Direction A
Extract from the selection the words running from "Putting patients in" to "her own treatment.".
Direction B
Extend the selection, starting right after its last sentence.

Selection
Putting patients in the driver’s seat
How participating in research can help patients take control of their treatment
Maria Orozco Ramirez recently participated in an Arthritis Research Canada survey about Systemic Autoimmune Rheumatic Diseases. She has rheumatoid arthritis and lupus and has experienced serious, life-threatening complications as a result of both.
Maria knows that research is the key to finding answers for the 5.6 million Canadians with arthritis and she hopes it will, one day, lead to a cure. But for her, participating in research is also about taking control of her own treatment.
Why did you decide to participate in this research?
I have rheumatoid arthritis, so my joints are deformed – especially my hands and elbows. I have no strength on my left side. I’ve been on medication since 1999. I’ve tried methotrexate, gold injections…everything. I stopped Plaquenil because it caused problems with my eyes. And methotrexate caused a cyst and internal bleeding in my stomach.
I like to inform people about how bad it is to have rheumatoid arthritis, or any type of arthritis, and participating in research is one way to do that. If you don’t have it, make sure to exercise and eat well. My suggestion is lots of greens. Before arthritis, I was super active and I could have done anything. Now I’m not and I can’t be very active.
I also wanted to tell people about the consequences of taking arthritis medications. They maintain you, but they don’t cure you. Each drug has a cost – an effect on your body. I’ve been on prednisone since 1999. I’ve tried to stop it and my doctor has tried to stop it, but my body just goes into shock. We have cortisone in our bodies. We create it in our glands. When we give our body prednisone, the body stops producing cortisone. So over the years, I’ve had to stick with it.
In 2007, my heart started failing, but the doctors didn’t know why. They figured that all the medications weakened it. I had three heart failures – in March, August and November of 2007 – that led to open heart surgery and a mechanical mitral valve replacement. In January 2008, I started peeing blood and demanded a urine test. I ended up in the hospital again. And in February 2008, I was in kidney failure – both kidneys shut down. That’s when I found a doctor who treated me like a person and not a number. But he wanted to put me on dialysis. I said I would rather die. They did a biopsy and discovered that lupus caused the kidney failure. I wondered, why me? Why do I have all these autoimmune diseases?
What would you say to someone who has never participated in research before to encourage them to participate?

Collected material

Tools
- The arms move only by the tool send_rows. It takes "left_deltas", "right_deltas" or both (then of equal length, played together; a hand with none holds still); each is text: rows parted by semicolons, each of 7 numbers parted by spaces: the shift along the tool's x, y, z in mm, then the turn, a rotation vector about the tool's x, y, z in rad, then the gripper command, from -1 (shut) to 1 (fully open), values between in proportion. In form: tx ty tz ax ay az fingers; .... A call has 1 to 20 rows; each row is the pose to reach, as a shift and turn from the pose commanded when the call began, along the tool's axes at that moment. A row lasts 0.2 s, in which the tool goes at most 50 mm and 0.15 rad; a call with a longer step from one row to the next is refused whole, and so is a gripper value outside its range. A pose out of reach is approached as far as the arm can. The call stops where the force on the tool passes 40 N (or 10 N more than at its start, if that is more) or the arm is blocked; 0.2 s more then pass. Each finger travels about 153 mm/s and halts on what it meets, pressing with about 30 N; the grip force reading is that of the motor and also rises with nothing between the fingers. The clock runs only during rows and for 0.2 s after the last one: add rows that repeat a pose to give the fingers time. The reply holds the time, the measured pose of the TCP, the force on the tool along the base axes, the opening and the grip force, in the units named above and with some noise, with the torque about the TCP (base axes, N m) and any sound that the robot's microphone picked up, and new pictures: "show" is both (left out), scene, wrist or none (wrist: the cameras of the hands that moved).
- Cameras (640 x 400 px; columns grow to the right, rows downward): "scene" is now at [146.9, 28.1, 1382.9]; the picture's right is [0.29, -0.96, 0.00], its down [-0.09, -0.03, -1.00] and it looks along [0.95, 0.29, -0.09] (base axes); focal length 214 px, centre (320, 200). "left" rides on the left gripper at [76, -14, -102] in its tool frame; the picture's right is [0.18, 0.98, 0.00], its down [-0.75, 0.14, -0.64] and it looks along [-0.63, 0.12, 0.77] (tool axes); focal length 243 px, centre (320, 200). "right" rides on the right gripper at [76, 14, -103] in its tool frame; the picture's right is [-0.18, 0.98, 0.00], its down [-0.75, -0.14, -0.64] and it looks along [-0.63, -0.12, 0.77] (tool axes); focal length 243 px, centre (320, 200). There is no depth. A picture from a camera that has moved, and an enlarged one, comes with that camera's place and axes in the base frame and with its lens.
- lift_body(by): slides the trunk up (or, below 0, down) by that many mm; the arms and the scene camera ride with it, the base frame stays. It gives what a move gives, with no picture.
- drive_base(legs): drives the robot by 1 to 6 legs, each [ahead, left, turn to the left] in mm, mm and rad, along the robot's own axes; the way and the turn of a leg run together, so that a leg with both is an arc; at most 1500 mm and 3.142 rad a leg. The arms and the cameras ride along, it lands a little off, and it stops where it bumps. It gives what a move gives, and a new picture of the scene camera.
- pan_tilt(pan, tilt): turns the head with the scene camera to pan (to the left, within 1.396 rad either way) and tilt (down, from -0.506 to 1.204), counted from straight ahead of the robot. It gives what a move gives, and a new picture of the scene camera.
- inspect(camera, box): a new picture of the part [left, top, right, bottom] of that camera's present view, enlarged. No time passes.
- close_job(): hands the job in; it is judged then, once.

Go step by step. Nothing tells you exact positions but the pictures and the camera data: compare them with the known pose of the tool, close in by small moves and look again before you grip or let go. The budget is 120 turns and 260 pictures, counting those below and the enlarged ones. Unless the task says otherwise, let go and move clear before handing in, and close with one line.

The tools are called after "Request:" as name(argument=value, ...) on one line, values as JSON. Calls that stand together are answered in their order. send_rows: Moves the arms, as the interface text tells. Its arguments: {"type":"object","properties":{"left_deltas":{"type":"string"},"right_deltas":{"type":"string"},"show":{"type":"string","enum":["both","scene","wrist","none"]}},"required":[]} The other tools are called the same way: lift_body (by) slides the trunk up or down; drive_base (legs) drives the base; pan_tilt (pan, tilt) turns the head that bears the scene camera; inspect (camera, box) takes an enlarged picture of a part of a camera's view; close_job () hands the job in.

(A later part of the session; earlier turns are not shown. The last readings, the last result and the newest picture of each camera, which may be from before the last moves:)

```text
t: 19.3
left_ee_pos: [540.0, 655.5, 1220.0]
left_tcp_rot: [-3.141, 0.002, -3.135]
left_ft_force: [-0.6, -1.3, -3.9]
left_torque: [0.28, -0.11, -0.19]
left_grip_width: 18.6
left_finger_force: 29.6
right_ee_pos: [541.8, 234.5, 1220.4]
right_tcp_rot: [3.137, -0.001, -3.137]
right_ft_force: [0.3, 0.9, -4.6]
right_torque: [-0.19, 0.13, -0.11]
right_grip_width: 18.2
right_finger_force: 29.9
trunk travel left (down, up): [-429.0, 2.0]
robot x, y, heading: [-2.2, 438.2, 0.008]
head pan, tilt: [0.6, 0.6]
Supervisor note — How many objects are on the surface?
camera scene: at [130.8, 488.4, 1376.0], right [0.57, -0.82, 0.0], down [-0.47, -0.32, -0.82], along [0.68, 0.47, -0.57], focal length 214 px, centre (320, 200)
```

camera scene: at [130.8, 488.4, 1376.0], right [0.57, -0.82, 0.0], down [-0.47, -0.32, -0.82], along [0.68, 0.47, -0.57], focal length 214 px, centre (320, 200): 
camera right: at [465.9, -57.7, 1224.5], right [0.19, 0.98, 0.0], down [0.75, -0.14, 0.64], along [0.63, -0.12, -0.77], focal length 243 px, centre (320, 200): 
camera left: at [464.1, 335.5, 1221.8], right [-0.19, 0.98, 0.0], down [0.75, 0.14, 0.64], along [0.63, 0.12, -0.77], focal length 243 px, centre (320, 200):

Written response A
Putting patients in the driver’s seat
How participating in research can help patients take control of their treatment
Maria Orozco Ramirez recently participated in an Arthritis Research Canada survey about Systemic Autoimmune Rheumatic Diseases. She has rheumatoid arthritis and lupus and has experienced serious, life-threatening complications as a result of both.
Maria knows that research is the key to finding answers for the 5.6 million Canadians with arthritis and she hopes it will, one day, lead to a cure. But for her, participating in research is also about taking control of her own treatment.

Written response B
You learn things. And you have the opportunity to give your opinion and ask questions. I’m a transparent person. I don’t keep anything from anyone. Not everyone is like this. I would say to people to participate – take any survey. It’s a way to have a role in your care. People are naïve. Don’t take every pill the doctor gives you. I research everything about the different pills that doctors give me. I talk to people and they have no idea what medications they are taking. You have to ask and take control of your own care. It’s good to learn about your disease – by a survey, a questionnaire or talking to someone else who has the same type of arthritis as you do.
How would you say research has changed your life?
There is no curing me. But medicine and research maintain me. Every three months, I get a complete blood test. My joints are still in pain. I wish there was a real cure – that researchers could find something that would really do good without harming people. I want researchers to find the real problem – not just try different things. I want them to be sure that something will work. There is a lot of trial and error and that can cause harm. I have a hope in god that he will guide researchers so they can find the real cause of arthritis. It might not be in my time. But I hope so.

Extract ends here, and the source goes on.